What I learned through the experience of building boosters (we didn't refer to them as SFNs) and listening to them for countless hours driving around is that, despite your best efforts in synchronizing the frequencies, and modulation, that terrain shielding was actually the key to their success. I would even go as far as saying (and this is purely anecdotal) that 90 percent of a booster's technical success is due to the terrain shielding factors. The geography of the Bay Area lends itself to the success of VHF booster systems.

It turns out that HD Radio (and DRM) can both be used successfully in the construction of SFNs, also by taking advantage of terrain shielding, frequency and modulation synchronization. According to Anders Mattsson (in the first article I mentioned) digital radio in general has a distinct advantage, not in the transmission mode, but in the design of the receivers: "This poor performance (of analog SFNs) is not due to any inherent limitation in SFNs. In fact, it is because of the lack of equalizers in traditional FM receivers. At the moment the receiver can handle the multipath, SFNs offer many potential advantages. Since all digital systems such as HD Radio and DRM already have equalization, the old limitations are gone."

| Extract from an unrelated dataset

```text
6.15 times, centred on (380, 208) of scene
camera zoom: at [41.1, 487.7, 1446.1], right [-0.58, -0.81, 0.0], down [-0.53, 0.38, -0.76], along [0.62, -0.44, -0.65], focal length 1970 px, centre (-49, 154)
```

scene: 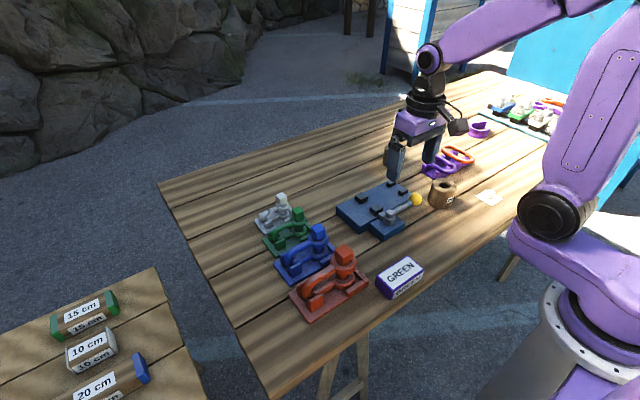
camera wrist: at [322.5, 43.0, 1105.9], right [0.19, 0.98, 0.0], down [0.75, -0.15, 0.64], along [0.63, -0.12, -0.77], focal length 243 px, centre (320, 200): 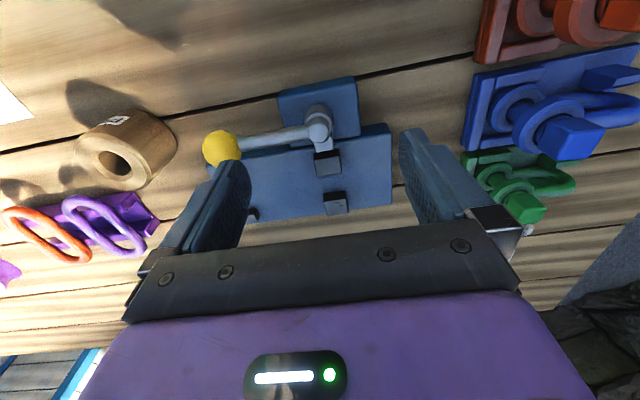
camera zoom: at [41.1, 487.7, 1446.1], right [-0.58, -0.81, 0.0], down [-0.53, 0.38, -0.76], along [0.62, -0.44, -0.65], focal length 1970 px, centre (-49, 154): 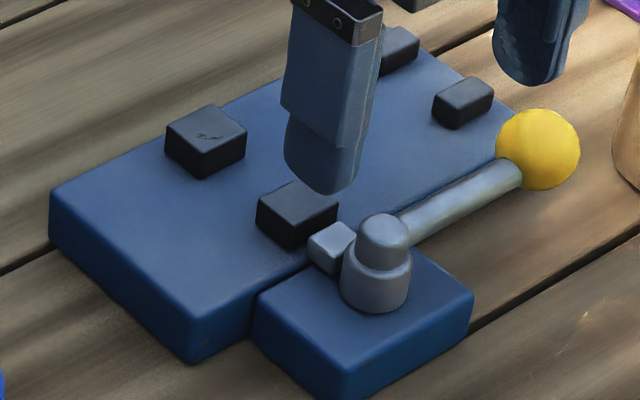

Even so (as one would expect) there are practical limits to what can be done with HD Radio SFNs, and they mainly relate to what is known as the guard interval in OFDM. Recall that the IBOC transmission scheme uses Orthogonal Frequency Division Multiplexing (OFDM), where parallel data streams are transmitted by way of multiple low-level carriers, themselves modulated in a standard fashion (such as QAM or QPSK). In the specific application of IBOC, hundreds of subcarriers are used; the modulation scheme is QPSK. One of the big advantages to OFDM is its robustness, and that is in part attributable to a long symbol length. Symbol length is the amount time that the individual carriers are in a state that is detected by the receiver. Part of the symbol length, though, is called the guard interval. This is the amount of time that needs to elapse prior to the next symbol. In other words, there is not a continual flow of symbols; between changes, a certain amount of time expires -- the guard interval.